Вот почему Соломбала носит все признаки военного городка. Где ни стучишь, куда ни пойдешь – непременно встретишь или морского офицера, или матросика рабочего экипажа. Выйдешь на рынок, обставленный наскоро сколоченными лавчонками, ларями и столиками, и тут Соломбала не утрачивает своего характера. Тот же отставной небритый матросик, та же бойкая щебетунья матросская женка-торговка; холостой матросик или рабочий с иностранного судна, весь в синем, с перепачканным и Бог весть сколько времени немытым лицом, рабочий с иностранного купеческого судна – покупатели. Разные предметы носильного платья и прочие «необходимые прихоти» (табак, мыло, черствый пирог с палтусиной, окаменелые пряники и баранки) – предметы продажи и купли, грошевой оборот торговли и копеечный процент прибыли в награду за дневное страдание на жаре и пыли, посреди бестолкового, бесхарактерного базарного говора. Видишь подошвы, подгорелый «товар» на голенища – предмет предпочтительного интереса и заботы матросиков. Видишь готовые полотняные рубахи и прочие принадлежности несложного гардероба – вещи, до которых так падки заезжие корабельщики.

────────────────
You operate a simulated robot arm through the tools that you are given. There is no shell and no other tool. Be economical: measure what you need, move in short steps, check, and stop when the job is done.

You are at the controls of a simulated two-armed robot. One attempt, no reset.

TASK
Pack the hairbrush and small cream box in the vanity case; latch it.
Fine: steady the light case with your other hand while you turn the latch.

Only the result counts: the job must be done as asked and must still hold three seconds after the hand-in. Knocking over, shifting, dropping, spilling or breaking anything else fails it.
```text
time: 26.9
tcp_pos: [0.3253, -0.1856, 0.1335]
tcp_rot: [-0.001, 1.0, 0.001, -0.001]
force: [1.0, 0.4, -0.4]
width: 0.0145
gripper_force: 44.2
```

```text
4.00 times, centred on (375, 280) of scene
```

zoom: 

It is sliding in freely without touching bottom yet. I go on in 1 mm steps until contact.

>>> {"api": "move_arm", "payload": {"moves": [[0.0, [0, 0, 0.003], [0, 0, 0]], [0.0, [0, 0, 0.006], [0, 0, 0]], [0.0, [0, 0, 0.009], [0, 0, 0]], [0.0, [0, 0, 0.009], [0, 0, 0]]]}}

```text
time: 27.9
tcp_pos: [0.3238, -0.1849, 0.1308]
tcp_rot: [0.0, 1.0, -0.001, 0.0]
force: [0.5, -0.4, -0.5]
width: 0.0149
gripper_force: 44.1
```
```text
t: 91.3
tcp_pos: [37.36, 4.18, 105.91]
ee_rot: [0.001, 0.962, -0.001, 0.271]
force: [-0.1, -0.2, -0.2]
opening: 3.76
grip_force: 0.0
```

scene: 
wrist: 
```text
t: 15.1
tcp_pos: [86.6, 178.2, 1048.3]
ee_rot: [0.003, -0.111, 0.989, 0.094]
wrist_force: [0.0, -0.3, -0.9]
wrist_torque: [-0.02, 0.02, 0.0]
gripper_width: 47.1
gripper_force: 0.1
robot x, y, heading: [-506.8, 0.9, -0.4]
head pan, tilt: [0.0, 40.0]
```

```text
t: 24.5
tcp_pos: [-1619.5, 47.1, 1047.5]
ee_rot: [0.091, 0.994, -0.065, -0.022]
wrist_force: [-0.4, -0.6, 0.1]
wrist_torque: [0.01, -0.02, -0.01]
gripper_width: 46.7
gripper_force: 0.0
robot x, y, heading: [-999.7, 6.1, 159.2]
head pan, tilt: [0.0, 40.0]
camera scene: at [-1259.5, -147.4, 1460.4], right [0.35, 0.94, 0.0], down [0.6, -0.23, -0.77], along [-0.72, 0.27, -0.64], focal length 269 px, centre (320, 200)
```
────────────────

Соломбала не теряет своего военного характера и на дальнейшем протяжении своем и за речкою Соломбалкою, рассекающею селение на две половины. Через речку перекинуто несколько мостов и для пешеходов и для конной езды. Тянется в стороне бедный, как будто выщипанный, садик, видится большая каменная церковь. Но церковь носит название морского Преображенского собора. Его помогали строить пленные из дванадесяти язык [72], соорудившие ограду (самый храм праздновал столетний юбилей в 1876 году). Против него тянутся две огромных казармы для нижних чинов рабочего экипажа, идут строения адмиралтейства и выставляет свою мачту дом главного командира порта – дом, выстроенный по всем прихотям современного вкуса, изящно, удобно и поместительно.

Соломбальское адмиралтейство отделяется от селения деревянным забором и так же, как и селение, разрезано на две части речками Соломбалкою и Курьею. Малое или лесное адмиралтейство по берегу Двины укреплено сваями, но сваи эти почти уже сгнили и представляют вид некоторого разрушения. Большое, или старое адмиралтейство имеет берега поднятыми деревянною набережною. Оно вмещало пять элингов, на которых до 1807 года строились военные корабли и фрегаты. Северное или новое адмиралтейство с 4-мя элингами, на которых производилось строение военных кораблей и фрегатов.

Как почва земли внутри адмиралтейства, так и внутри всего Соломбальского селения образована из того балласта, которым грузятся иностранные корабли, в большей части случаев приходящие сюда за товарами, но не с товарами. Насыпь эта успела уже заполнить многие низменности, овраги и болотистые места в селении; она же значительно подняла и двинские берега. Вот почему весьма важно то обстоятельство, что почва Соломбалы образована из разнообразнейших пластов берегов Немецкого моря. Обстоятельство это получает еще большую важность по той причине, что Соломбала подвергается ежегодно, во время весеннего разлива вод, значительной опасности. При вскрытии реки, лед обыкновенно спирается на мелководьях двинских устьев и там стоит долгое время. Вода на ту пору выступает из берегов и затопляет все Соломбальское селение (понимает водопольем – по местному выговору). На мой приезд лед вынесло скоро в море, и вода в Соломбале стояла невысоко; но вот что рассказывают об этом явлении те, которым ежегодно приводится испытывать разливы весенних вод.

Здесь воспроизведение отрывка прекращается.